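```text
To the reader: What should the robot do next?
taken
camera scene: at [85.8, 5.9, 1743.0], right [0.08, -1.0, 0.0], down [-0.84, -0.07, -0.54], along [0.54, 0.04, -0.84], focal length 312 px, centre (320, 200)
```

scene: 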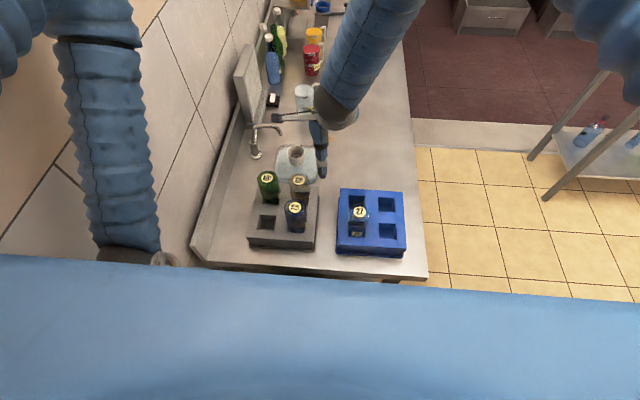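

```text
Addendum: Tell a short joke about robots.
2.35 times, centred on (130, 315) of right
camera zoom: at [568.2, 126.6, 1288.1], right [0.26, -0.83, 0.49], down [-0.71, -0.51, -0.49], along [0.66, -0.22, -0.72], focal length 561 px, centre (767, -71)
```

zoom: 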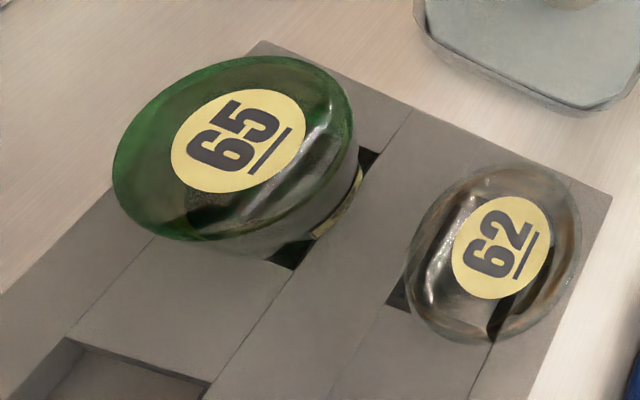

* **TASK DESCRIPTION**
In the listing above, locate each line with "length" and copy it.

* **TASK RESPONSE**
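camera scene: at [85.8, 5.9, 1743.0], right [0.08, -1.0, 0.0], down [-0.84, -0.07, -0.54], along [0.54, 0.04, -0.84], focal length 312 px, centre (320, 200)
camera zoom: at [568.2, 126.6, 1288.1], right [0.26, -0.83, 0.49], down [-0.71, -0.51, -0.49], along [0.66, -0.22, -0.72], focal length 561 px, centre (767, -71)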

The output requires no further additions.